HELENA – A proposed change in rules governing microbrewery tap rooms has created a brouhaha among Montana brewers.

State law allows breweries to serve beer between the hours of 10 a.m. and 8 p.m. Breweries must shut off the taps by 8 p.m., but many tap rooms allow customers to stay longer to finish their last glass of beer.

The state Department of Revenue proposes to make it illegal for customers to consume or possess a microbrew in a tap room after 8 p.m.

Some brewers say the proposed rule will cut into retail sales that help their businesses.

“It’s horrible. We’re so severely restricted as it is,” Tim Bozik, owner of Bitter Root Brewing in Hamilton, told the Great Falls Tribune. “The fact of the matter is we are licensed to do what we do, and the fact that our sales hours are so curtailed really isn’t right.”

Shauna Helfert, administrator of the Department of Revenue’s Liquor Control Division, said the new rule would treat small brewers the same as bars and taverns, where patrons can’t have alcoholic beverages in their possession after the 2 a.m. closing time.

“If an investigator goes and looks at an on-premise account, you can’t be drinking after 2 a.m.,” Helfert said. “(At tap rooms) you don’t have the same amount of enforcement ability because that beer was there at 8:15 p.m., but you don’t know if it was sold before or after 8 p.m.”

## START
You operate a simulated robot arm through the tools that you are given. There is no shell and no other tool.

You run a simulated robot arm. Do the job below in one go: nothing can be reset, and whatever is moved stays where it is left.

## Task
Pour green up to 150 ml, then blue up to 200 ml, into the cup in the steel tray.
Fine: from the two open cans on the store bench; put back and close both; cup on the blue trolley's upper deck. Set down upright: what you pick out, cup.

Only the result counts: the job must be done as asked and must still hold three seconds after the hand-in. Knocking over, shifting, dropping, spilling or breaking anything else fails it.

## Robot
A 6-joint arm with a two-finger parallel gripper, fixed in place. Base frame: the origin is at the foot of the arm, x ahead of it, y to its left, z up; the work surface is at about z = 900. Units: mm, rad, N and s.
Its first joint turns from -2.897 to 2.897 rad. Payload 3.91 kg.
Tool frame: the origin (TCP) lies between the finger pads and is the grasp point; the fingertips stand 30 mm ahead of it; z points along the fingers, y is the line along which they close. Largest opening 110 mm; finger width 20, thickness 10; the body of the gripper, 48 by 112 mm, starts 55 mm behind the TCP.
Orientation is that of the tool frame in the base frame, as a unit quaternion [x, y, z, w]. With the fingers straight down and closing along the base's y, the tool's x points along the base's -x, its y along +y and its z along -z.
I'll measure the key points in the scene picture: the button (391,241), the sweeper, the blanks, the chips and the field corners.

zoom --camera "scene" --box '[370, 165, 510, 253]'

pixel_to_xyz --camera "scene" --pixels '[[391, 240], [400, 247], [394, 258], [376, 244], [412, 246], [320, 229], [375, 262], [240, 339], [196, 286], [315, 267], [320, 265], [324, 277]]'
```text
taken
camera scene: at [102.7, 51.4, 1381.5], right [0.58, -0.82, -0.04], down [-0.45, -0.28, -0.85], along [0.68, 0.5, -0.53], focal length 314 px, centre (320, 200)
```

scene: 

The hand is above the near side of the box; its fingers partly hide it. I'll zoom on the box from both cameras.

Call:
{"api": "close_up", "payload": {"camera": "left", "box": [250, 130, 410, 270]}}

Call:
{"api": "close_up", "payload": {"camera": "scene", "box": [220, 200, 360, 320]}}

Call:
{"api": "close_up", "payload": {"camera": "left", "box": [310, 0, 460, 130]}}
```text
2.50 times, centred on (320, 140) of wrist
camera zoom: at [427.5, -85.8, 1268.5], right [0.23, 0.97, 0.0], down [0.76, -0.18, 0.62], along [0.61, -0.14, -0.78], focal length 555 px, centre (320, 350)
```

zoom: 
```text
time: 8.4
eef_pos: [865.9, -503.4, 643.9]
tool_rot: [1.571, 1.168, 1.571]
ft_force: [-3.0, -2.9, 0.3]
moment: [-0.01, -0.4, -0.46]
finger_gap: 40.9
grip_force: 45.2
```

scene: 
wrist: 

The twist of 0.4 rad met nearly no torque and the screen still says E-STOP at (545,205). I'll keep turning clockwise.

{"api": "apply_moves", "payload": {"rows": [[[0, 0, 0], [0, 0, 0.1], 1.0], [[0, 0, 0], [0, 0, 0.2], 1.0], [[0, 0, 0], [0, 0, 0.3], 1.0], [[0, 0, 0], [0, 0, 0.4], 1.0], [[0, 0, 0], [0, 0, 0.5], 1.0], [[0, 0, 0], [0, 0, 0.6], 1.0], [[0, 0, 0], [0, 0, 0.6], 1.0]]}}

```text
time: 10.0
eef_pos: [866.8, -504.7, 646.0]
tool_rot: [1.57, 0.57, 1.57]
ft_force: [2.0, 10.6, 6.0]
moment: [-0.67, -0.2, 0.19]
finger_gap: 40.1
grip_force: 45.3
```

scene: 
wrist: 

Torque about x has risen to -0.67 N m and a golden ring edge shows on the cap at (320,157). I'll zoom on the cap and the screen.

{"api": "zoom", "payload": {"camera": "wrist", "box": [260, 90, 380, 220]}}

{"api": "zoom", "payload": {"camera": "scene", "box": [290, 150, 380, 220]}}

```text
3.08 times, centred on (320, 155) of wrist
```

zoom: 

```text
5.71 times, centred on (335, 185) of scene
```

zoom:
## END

Brian Smith is the managing partner of the Blackfoot River Brewing Company in Helena and vice president of the Montana Small Brewers Association. He said Helfert’s justification doesn’t hold much water because the department has made no effort to change the rules for cabaret licenses, which allow customers to consume wine and beer after the 11 p.m. serving cutoff imposed by that license.

“One would think that if that was such an issue, they would make changes to the cabaret licenses, but they haven’t done that,” Smith said. “It seems to me that they are targeting small brewers.”